* **PAGE**:
** begin **
Monday, 27 October 2014

Enhancing nucleotide metabolism protects against mitochondrial dysfunction and neurodegeneration in a PINK1 model of Parkinson's disease

Loss of the mitochondrially-localised kinase PINK1 can cause early-onset Parkinson's disease, and a possible cause of this is through mitochondrial dysfunction following mutation of the Pink1 gene. The authors used a combination of transcriptional and metabolic profiling to discover that Pink1 mutant Drosophila have changes in nucleotide metabolism, in addition to the upregulation of the mitochondrial unfolded protein response which has been observed previously.

Following loss of pink1 a number of metabolic pathways were significantly upregulated, including glycine and serine metabolism, as well as nucleotide salvage, purine biosynthesis, and folate metabolism. The authors interpret this as a metabolic stress response induced by the cell to compensate for mitochondrial impairment due to loss of pink1.
** end **
* **STORED DATA**:
** begin **
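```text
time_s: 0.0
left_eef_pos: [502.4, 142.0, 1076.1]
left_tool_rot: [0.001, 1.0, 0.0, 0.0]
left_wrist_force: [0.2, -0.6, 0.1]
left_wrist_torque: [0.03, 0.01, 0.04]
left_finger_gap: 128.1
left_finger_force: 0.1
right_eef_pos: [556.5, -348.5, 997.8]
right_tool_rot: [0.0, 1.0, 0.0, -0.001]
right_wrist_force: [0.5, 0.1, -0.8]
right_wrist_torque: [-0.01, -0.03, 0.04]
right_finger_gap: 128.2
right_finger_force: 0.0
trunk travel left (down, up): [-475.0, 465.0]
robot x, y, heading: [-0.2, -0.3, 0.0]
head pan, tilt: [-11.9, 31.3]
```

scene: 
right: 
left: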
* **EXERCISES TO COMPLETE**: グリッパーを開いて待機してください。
** end **
* **EXERCISES TO COMPLETE**:
• 1. Provide the original wording of the page from "Following loss of" as far as "loss of pink1.".
• 2. Resume the page where it left off.

* **RESULTS BY TASK**:
• 1.
Following loss of pink1 a number of metabolic pathways were significantly upregulated, including glycine and serine metabolism, as well as nucleotide salvage, purine biosynthesis, and folate metabolism. The authors interpret this as a metabolic stress response induced by the cell to compensate for mitochondrial impairment due to loss of pink1.

• 2.
The increase in folate metabolism was due to an upregulation of the kinase dNK, which was found to be the rate-limiting enzyme in the nucleotide salvage pathway. Pink1 mutants have upregulated dNK expression, which is shown to lead to organellar biogenesis. The authors find that inducing overexpression of dNK rescues mitochondrial dysfunction in pink1 mutant flies through enhancement of the nucleotide salvage pathway, and that dietary supplementation with deoxynucleosides also improved the suppression of mitochondrial dysfunction.